Un stock de denrées de premières nécessités est donc constitué depuis le magasin de produits secs présent sur base et malicieusement dénommé Kerfour (véritable petite épicerie de quartier). Des bouteilles de gaz, des allumettes et quelques produits ménagers viennent compléter la liste des éléments à emporter. Chaque item est placé dans des touques, cylindres plastiques étanches d’environ 60L, unité de stockage des îles subantarctiques françaises.  Ces bidons sont chargés sur le Commerson avant que ce dernier ne se lance à l’assaut de la houle du Golfe à près de 30 nœuds. 

Le Commerson Photo Resnat Kerguelen

 Masque de protection sur le visage, vêtements étanches sur le dos : les passagers, scientifiques ou logisticiens,
 se cramponnent au support dédié à cet effet et tentent d’anticiper les chocs liés aux soubresauts de la machine bondissant de vagues en vagues. 
Cela tabasse sévère, le vent fouette la moindre parcelle de peau mise à nue et des trombes d’eau inondent parfois la proue de l’embarcation. Le paysage défile et les premières îles du Golfe sont rapidement dépassées. A cette vitesse, au ras des flots : les sensations sont intenses. 

Bras Bolinder photo Y Plaquevent





Très vite le zodiac s’engouffre dans le Bras Bolinders
 dont le fond abrite le Halage des Naufragés. Après 90 minutes de trajet, l’équipe logistique est débarquée avec tout son matériel. Le Commerson repart écumer le Golfe pour effectuer un suivi ornithologique le long des côtes des îles du Golfe. Il sera de retour dans 3h00 pour récupérer les logisticiens et les ramener sur base.
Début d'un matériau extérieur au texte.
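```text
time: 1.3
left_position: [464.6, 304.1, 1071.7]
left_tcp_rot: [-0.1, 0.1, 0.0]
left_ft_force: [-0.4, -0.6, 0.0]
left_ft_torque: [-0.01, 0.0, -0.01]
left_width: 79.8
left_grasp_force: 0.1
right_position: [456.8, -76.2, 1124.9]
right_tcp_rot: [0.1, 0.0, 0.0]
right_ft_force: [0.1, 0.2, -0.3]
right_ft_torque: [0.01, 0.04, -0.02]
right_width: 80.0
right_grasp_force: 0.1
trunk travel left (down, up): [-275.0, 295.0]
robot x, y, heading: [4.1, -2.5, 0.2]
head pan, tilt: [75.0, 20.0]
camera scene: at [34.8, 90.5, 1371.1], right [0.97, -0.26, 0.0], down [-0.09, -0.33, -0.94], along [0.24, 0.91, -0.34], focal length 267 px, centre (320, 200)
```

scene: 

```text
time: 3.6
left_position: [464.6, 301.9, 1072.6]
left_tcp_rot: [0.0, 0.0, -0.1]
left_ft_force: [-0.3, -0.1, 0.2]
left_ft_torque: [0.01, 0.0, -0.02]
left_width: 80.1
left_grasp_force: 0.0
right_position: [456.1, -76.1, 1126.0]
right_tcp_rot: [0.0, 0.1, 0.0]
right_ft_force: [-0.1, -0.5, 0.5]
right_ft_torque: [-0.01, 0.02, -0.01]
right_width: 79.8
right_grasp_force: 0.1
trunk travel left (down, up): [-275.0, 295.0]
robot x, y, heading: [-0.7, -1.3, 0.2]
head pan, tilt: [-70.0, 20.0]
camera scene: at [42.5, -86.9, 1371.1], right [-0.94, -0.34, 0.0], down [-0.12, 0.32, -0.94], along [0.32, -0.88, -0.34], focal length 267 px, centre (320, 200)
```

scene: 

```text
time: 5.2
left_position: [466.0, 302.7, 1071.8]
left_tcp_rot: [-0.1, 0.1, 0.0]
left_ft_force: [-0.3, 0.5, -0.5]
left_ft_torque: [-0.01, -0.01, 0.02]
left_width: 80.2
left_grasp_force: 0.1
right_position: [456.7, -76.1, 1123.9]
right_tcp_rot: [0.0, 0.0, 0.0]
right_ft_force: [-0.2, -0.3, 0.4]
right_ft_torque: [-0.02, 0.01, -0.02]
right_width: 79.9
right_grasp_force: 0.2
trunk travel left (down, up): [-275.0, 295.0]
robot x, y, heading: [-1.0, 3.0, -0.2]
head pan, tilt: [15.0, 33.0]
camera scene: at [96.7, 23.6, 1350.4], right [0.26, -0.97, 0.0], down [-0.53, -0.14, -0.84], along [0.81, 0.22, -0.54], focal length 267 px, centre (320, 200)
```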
Le temps est donc compté pour le groupe logistique constitué de quatre personnes. Malgré cette contrainte temporelle, le quatuor se laisse envouter par le départ du zodiac et par les acrobaties des dauphins accompagnant leur homonyme mécanique. Ensuite c’est le branle bas de combat. Un camp de fortune est installé : les touques sont liées entre elles à l’aide d’un bout (terme de marine pour désigner un cordage) relié à un piquet droit afin d’éviter que le vent, souvent violent dans ces régions proches des 50ème hurlant, évite de disperser la précieuse cargaison. Décision est prise d’accéder à la cabane de Phonolite au plus court c'est-à-dire en coupant au plus fort de la pente : près de 250 m de dénivelé à 10% de moyenne.
Pour le transport, les touques sont harnachées sur des claies de portage, puis les jambes se chargent du reste. Arrivés au refuge, les bidons sont de nouveau reliés entre eux pour éviter qu’ils ne s’envolent. Ensuite, une rapide vérification de la salubrité des lieux  est réalisée : à part quelques planches de bois légèrement fendues, la cabane est en parfait état.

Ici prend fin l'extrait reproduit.